» **WHAT THE TASK ASKS**:
List each line holding the string "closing".
++++ DATA SEGMENT
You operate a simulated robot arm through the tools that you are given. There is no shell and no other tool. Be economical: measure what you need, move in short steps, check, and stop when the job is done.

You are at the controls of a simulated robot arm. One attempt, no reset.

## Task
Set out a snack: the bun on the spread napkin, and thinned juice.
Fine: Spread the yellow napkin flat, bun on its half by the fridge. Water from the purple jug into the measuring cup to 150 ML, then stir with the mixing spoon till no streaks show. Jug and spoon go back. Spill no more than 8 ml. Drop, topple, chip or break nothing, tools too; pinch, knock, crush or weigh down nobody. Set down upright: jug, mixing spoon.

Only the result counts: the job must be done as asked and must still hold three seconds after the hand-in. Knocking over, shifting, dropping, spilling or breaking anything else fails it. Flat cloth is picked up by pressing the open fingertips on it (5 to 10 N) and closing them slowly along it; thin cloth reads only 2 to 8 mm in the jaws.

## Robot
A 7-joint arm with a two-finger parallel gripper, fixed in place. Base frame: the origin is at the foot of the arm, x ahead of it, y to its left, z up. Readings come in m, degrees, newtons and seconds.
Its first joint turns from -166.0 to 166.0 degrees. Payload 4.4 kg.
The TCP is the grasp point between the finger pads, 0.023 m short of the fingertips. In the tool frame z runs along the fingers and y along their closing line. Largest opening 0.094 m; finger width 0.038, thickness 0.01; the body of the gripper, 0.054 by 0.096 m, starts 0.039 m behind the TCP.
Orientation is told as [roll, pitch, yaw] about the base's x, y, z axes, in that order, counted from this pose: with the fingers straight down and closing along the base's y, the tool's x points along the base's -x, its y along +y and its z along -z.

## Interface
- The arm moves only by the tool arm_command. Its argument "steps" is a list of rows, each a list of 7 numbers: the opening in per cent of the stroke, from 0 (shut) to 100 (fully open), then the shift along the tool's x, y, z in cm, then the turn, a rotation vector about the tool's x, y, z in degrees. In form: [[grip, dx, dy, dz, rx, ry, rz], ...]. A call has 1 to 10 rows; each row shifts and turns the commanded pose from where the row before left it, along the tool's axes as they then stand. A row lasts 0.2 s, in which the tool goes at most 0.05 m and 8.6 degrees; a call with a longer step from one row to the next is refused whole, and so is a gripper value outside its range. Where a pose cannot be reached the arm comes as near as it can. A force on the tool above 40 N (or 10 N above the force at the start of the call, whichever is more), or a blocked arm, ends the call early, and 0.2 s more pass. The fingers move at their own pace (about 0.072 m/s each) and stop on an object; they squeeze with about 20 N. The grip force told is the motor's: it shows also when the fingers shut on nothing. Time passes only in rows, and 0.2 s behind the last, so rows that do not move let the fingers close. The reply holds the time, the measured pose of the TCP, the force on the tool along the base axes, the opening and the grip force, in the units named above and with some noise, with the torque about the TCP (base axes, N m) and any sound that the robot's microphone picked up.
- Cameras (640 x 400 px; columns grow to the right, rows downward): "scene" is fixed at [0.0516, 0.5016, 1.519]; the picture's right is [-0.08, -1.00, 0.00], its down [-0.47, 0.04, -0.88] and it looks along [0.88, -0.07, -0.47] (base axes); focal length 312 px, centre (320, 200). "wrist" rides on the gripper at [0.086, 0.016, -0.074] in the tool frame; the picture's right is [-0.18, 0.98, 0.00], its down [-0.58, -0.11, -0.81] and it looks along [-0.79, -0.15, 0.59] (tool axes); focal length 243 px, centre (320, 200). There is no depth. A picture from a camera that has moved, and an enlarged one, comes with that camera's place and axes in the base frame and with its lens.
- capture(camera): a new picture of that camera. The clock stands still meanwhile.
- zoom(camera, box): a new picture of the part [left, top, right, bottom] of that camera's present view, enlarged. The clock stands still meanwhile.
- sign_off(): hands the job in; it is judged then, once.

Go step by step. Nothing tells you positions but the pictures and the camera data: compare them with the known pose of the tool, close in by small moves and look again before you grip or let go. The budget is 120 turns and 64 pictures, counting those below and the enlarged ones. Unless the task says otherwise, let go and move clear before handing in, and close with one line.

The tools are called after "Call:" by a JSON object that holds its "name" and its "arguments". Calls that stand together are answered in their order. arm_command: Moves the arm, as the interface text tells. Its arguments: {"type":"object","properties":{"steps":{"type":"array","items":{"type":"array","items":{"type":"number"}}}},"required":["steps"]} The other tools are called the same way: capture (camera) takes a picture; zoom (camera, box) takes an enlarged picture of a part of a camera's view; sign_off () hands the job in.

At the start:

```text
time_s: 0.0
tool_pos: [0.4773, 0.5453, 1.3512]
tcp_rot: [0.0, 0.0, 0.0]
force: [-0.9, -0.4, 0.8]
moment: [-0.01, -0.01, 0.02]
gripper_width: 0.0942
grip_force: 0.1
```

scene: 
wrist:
++++++++
» **CORRECT RESPONSE**:
Only the result counts: the job must be done as asked and must still hold three seconds after the hand-in. Knocking over, shifting, dropping, spilling or breaking anything else fails it. Flat cloth is picked up by pressing the open fingertips on it (5 to 10 N) and closing them slowly along it; thin cloth reads only 2 to 8 mm in the jaws.
The TCP is the grasp point between the finger pads, 0.023 m short of the fingertips. In the tool frame z runs along the fingers and y along their closing line. Largest opening 0.094 m; finger width 0.038, thickness 0.01; the body of the gripper, 0.054 by 0.096 m, starts 0.039 m behind the TCP.
Orientation is told as [roll, pitch, yaw] about the base's x, y, z axes, in that order, counted from this pose: with the fingers straight down and closing along the base's y, the tool's x points along the base's -x, its y along +y and its z along -z.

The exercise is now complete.